-- WHAT YOU ARE ASKED TO DO --
Identify each line below that contains the word "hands", and copy it out.

# START OF SOURCE DATA

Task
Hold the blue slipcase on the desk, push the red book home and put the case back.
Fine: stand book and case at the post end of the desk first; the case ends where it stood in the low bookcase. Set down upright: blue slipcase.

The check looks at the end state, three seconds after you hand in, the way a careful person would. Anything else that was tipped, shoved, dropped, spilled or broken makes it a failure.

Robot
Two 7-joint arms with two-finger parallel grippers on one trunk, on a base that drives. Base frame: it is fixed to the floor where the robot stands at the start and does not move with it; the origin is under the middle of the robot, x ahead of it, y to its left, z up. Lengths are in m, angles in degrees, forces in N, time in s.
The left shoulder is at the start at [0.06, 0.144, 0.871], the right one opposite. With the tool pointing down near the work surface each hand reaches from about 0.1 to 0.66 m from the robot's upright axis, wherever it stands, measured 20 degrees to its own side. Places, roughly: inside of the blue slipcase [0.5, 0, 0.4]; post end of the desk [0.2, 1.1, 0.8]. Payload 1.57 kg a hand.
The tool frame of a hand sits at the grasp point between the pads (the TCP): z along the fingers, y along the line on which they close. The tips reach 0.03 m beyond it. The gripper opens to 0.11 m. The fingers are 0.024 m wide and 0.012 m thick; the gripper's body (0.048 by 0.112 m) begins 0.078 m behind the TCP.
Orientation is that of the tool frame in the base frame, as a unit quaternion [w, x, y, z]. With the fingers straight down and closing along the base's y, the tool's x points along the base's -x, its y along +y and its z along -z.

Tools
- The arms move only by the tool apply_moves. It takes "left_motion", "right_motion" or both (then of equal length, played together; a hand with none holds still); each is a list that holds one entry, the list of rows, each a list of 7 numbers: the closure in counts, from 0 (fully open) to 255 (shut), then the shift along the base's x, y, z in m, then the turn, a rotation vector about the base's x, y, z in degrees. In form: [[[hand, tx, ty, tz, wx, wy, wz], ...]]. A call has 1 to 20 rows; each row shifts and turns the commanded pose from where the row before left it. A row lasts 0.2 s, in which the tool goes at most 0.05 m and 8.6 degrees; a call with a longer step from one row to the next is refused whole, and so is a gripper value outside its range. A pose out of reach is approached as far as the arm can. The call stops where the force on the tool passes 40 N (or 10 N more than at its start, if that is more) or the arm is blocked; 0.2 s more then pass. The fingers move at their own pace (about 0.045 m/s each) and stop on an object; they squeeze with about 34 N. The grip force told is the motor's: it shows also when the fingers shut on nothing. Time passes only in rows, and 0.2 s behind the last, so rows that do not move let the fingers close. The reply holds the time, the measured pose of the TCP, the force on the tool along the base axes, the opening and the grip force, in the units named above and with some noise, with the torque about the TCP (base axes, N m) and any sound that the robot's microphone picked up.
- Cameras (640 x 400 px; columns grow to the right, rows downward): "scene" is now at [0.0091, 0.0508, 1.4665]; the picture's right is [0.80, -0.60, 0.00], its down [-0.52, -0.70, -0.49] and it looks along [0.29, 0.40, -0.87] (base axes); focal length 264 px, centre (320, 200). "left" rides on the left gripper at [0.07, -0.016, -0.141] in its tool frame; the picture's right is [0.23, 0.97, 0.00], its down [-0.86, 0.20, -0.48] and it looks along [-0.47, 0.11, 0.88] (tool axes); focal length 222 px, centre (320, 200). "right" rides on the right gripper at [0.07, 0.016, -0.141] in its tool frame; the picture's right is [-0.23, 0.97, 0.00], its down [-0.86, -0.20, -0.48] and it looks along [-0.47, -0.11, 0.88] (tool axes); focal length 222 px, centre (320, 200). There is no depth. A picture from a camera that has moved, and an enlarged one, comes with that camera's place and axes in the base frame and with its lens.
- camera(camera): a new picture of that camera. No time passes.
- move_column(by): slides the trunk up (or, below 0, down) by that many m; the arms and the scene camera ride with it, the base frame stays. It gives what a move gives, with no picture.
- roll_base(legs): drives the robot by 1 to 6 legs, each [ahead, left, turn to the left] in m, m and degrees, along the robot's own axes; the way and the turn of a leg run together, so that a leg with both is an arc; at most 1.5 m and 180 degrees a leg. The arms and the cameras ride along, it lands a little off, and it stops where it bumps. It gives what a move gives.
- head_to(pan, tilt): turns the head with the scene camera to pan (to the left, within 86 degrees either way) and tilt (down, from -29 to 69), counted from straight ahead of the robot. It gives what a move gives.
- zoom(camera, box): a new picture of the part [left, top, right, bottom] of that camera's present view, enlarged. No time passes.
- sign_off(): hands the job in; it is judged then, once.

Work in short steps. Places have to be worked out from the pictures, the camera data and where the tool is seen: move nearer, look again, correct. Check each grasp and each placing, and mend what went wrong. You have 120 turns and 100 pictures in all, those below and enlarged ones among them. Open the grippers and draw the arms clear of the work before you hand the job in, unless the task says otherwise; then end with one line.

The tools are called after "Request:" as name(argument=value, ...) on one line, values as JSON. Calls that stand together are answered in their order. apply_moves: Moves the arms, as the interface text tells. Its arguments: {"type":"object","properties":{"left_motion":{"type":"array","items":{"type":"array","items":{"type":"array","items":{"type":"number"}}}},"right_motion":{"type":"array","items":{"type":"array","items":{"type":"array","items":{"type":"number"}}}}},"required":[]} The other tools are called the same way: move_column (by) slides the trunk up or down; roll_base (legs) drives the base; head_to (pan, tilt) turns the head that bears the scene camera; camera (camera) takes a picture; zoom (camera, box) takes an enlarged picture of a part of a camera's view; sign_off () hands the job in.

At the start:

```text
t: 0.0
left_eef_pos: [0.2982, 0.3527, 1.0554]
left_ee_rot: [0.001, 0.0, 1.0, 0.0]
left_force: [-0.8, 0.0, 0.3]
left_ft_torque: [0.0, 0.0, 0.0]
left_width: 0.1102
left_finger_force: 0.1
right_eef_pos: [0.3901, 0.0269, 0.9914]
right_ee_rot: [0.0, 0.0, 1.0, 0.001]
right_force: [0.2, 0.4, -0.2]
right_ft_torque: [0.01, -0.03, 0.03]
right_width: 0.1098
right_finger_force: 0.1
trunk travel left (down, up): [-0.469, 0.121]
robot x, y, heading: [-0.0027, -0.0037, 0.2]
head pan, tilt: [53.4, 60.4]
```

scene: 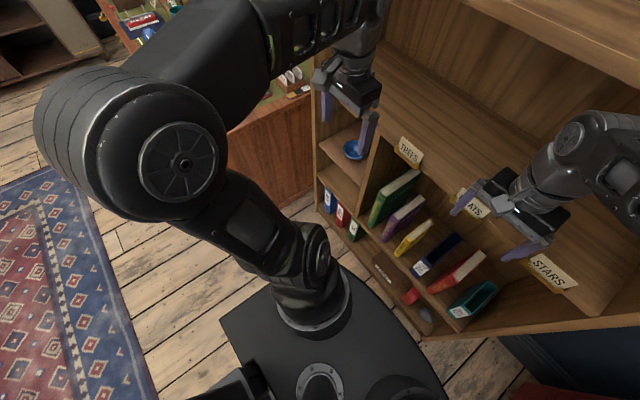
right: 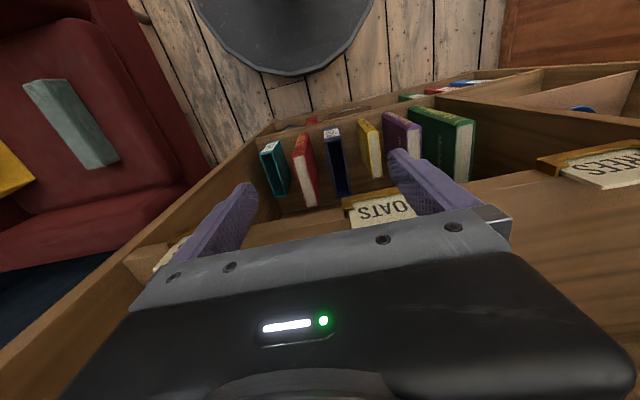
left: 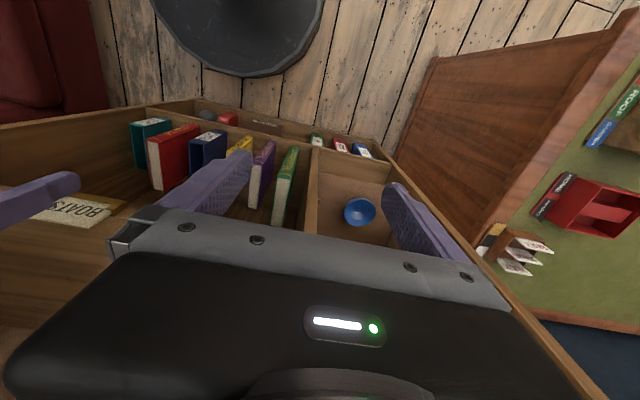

# END OF SOURCE DATA

-- OUTPUT FOR THIS EXERCISE --
- sign_off(): hands the job in; it is judged then, once.
The tools are called after "Request:" as name(argument=value, ...) on one line, values as JSON. Calls that stand together are answered in their order. apply_moves: Moves the arms, as the interface text tells. Its arguments: {"type":"object","properties":{"left_motion":{"type":"array","items":{"type":"array","items":{"type":"array","items":{"type":"number"}}}},"right_motion":{"type":"array","items":{"type":"array","items":{"type":"array","items":{"type":"number"}}}}},"required":[]} The other tools are called the same way: move_column (by) slides the trunk up or down; roll_base (legs) drives the base; head_to (pan, tilt) turns the head that bears the scene camera; camera (camera) takes a picture; zoom (camera, box) takes an enlarged picture of a part of a camera's view; sign_off () hands the job in.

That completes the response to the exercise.